SCOTLAND should be proud of its legislation on freedom of information, which has helped expose the truth on everything from hospital-acquired infections to the closure of schools. But the legislation passed almost 15 years ago should always be seen as the beginning of change, not the end. FOI is a fragile concept that has to be carefully protected against vested interests and any backsliding by government or public bodies.

Which is why the proposal to allow some public bodies three times as long to respond to requests is concerning. Under the plans, grant-aided and independent special schools would be permitted 60 days to answer an FOI request rather than 20, the justification being that a 60-day limit takes into account the fact that the schools face particular challenges and are closed for long stretches during the holidays.

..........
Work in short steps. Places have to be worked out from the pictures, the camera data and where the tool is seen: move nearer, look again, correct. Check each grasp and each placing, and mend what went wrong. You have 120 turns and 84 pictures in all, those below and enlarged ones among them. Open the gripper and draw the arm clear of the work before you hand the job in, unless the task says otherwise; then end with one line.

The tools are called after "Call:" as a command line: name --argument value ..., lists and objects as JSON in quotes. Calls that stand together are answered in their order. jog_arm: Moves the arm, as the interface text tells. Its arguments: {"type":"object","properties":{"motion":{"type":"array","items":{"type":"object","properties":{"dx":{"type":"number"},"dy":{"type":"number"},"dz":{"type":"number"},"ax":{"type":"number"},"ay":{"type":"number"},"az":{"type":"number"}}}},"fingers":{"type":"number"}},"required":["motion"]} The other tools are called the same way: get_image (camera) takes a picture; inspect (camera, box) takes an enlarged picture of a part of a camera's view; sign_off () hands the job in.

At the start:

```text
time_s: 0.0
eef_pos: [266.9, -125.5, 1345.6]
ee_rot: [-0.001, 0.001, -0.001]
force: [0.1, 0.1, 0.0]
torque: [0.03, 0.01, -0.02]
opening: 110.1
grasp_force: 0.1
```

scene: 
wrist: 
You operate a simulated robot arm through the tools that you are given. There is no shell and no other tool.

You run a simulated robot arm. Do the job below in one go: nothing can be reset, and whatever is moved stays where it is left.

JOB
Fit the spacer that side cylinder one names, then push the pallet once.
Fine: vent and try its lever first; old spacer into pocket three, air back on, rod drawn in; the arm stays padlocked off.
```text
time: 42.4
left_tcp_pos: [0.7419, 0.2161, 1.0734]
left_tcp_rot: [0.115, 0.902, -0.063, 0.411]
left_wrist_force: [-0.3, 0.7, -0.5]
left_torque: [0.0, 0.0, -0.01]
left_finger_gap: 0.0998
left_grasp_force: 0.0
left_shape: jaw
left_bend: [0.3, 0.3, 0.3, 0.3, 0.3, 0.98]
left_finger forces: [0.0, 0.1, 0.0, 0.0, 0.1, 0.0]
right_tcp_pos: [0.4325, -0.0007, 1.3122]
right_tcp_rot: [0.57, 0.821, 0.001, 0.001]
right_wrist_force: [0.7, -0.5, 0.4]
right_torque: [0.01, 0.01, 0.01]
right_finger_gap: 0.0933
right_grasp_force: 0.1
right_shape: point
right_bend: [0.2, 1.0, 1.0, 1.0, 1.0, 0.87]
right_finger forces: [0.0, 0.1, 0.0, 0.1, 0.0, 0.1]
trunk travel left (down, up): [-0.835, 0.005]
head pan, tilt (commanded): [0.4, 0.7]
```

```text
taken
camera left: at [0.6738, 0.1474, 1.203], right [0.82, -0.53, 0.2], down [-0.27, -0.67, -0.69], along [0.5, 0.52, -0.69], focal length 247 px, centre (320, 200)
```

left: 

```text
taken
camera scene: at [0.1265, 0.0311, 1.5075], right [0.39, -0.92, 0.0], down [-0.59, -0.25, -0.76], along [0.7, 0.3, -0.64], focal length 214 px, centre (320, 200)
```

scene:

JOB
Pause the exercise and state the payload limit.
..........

On the face of it, the change may look benign, but The Campaign for Freedom of Information is right to express concern that the FOI legislation could be undermined in the longer term. When it was passed in 2002, it was regarded as one of the world’s strongest laws on access to information, but in the years since, there has been a worry that changes in the way public services are delivered has put some publicly-funded organisations outwith the remit of the law, which is unacceptable: any organisation that spends public money should be subject to FOI.

Every public body should also be required to respond to requests timeously. One of the strengths of FOI is that the rules, including the 20-day limit, apply across the board, and there is a danger that changing the rule for one could lead to changing it for others. Allowing some schools 60 days to respond is not in itself a profound challenge to the legislation, but what is to stop other organisations making the same arguments and one chip in the law leading to another? Freedom of information is a law we should be proud of, but it needs to be robustly protected.